Recorded data
▼▼▼

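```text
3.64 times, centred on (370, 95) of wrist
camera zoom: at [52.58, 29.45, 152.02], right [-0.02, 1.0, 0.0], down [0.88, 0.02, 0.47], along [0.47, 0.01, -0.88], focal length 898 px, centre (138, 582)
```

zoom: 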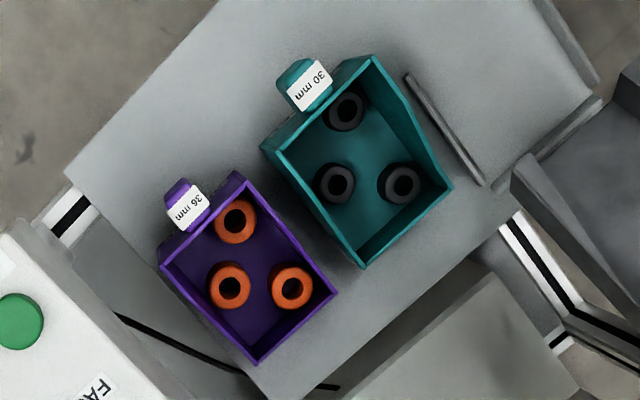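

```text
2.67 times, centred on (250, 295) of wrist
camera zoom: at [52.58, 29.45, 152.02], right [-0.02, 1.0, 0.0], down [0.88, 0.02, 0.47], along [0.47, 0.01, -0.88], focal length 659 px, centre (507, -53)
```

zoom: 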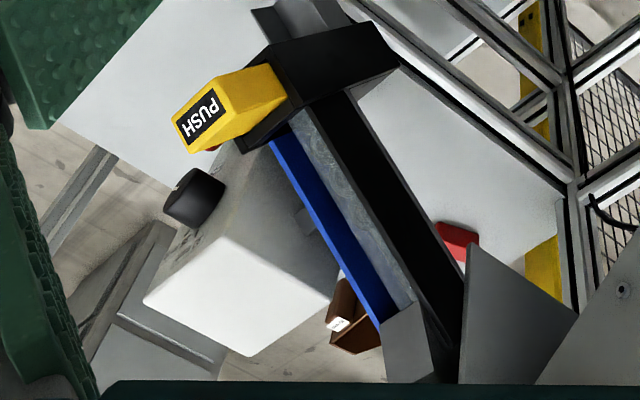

▲▲▲
▼▼▼

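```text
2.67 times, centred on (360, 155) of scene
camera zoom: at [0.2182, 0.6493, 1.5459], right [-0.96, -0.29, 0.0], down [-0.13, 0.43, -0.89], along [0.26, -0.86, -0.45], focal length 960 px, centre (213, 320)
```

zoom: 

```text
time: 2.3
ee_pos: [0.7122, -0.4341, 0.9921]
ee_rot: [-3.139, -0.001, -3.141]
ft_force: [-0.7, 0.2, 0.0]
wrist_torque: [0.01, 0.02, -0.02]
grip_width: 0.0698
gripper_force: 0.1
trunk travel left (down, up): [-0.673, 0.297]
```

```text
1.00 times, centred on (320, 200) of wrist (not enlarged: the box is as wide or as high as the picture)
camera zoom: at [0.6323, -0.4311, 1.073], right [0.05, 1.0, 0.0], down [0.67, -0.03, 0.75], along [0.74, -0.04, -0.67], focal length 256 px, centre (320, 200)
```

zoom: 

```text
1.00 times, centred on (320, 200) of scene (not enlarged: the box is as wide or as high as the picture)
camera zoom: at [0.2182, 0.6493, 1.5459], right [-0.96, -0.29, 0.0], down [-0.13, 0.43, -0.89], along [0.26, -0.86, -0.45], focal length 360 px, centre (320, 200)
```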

▲▲▲

**PROBLEM REQUIREMENTS:**
Across the material above, how many lines include the string "centred"? Only the number is wanted.

**RESPONSE FOR THIS EXERCISE:**
5